Prefácio do livro Pensar, Sentir, Ver: Percepção e processo em Fotografia

de Scott MacLeay

É difícil descrever a sensação que sinto naquelas ocasiões excepcionalmente raras em que, enquanto fotógrafo, estou em harmonia com meus objetivos, e o mundo é, na verdade, o que pretendia ser (pelo menos no que diz respeito à mim). É uma sensação de plenitude, de estar em sintonia com o meu eu, de sentir que as raízes responsáveis pela minha viagem estão, de maneira curiosa, em fase com os esforços que fiz para construir sobre elas.

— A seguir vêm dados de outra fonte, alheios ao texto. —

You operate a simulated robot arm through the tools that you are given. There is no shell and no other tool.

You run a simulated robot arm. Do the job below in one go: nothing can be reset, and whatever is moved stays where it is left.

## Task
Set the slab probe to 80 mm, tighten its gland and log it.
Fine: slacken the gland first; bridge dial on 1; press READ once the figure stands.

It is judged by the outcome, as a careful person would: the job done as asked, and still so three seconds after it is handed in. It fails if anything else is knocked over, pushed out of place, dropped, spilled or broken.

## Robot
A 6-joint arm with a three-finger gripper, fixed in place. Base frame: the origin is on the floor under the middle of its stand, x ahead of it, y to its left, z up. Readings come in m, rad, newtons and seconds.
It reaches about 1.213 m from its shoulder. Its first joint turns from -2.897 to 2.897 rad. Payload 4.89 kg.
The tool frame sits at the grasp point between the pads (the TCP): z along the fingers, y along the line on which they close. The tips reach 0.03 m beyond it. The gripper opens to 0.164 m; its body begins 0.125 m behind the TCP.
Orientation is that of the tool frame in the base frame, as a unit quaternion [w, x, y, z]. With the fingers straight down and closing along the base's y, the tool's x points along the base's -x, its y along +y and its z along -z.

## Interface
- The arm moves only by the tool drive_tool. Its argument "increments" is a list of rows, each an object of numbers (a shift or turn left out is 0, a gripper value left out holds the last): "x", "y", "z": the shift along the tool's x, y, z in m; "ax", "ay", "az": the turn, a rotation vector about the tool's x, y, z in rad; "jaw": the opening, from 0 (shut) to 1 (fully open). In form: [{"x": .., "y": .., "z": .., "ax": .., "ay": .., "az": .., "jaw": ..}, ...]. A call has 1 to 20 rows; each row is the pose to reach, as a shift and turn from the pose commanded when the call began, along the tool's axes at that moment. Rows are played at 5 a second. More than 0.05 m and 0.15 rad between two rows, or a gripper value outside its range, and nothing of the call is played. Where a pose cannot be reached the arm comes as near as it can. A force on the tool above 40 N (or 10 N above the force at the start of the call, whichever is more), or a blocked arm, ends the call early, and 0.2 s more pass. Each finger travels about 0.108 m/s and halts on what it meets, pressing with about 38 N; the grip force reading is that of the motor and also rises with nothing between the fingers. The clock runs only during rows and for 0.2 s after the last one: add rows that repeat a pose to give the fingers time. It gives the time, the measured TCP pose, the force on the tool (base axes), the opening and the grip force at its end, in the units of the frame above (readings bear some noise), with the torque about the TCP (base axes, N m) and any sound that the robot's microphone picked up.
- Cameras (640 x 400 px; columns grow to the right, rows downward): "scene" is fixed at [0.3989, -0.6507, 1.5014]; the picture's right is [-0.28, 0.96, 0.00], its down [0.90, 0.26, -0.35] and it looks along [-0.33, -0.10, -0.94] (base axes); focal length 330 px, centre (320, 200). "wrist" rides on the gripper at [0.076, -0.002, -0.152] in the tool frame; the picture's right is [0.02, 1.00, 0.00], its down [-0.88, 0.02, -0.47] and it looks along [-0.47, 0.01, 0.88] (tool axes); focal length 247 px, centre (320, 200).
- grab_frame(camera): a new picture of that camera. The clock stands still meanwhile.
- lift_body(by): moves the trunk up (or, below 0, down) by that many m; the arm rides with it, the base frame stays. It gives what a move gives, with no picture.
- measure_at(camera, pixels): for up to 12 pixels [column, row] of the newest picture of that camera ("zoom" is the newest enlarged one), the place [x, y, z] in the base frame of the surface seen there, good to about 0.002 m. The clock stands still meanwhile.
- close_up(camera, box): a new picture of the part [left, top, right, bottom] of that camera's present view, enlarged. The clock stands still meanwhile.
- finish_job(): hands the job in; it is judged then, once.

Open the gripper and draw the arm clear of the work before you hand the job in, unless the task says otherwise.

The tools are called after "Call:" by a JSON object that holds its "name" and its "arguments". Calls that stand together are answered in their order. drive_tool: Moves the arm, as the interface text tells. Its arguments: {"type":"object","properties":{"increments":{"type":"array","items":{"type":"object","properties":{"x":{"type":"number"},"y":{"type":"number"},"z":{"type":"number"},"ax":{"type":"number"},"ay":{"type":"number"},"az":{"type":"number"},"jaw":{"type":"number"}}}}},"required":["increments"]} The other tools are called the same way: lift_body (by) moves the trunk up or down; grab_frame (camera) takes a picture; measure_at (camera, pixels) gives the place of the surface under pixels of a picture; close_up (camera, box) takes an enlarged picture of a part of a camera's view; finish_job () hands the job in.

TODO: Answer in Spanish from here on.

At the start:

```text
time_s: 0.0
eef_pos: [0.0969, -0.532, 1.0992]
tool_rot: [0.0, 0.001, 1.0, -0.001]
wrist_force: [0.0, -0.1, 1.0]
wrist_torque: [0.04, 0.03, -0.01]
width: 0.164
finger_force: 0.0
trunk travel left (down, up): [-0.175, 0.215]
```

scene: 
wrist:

A presente coletânea de ensaios constitui os meus pontos de vista sobre como penso que consegui provocar alguns desses momentos, as influências externas e internas que estavam operando e as lições que forneceram, nada mais, nada menos. Ela representa a minha visão muito pessoal do meio fotográfico, especialmente no que se aplica à fotografia como forma de expressão artística e não puramente como um meio comercial. Não tenho a pretensão de falar “a” verdade, apenas a minha verdade, a minha percepção de como eu experimento o que vejo ao meu redor e escolho representá-lo fotograficamente. Trata-se, creio eu, do processo e nossa perspectiva sobre a sua importância. Este livro pode ser considerado como um instantâneo dos meus pensamentos e sentimentos sobre a importância do processo e como eles evoluíram ao longo do tempo. Existem inconsistências inevitáveis em qualquer viagem e a minha não é exceção. Assim como a falha, elas são parte necessária de qualquer aprendizagem e são um subproduto de correr riscos e pensar/mover além dos perímetros estabelecidos. Nossos pensamentos não são tão certos como às vezes gostaríamos de pensar que são. Encontrar exceções importantes para o que originalmente considerou-se como ideias infalíveis é uma fonte indispensável de crescimento pessoal.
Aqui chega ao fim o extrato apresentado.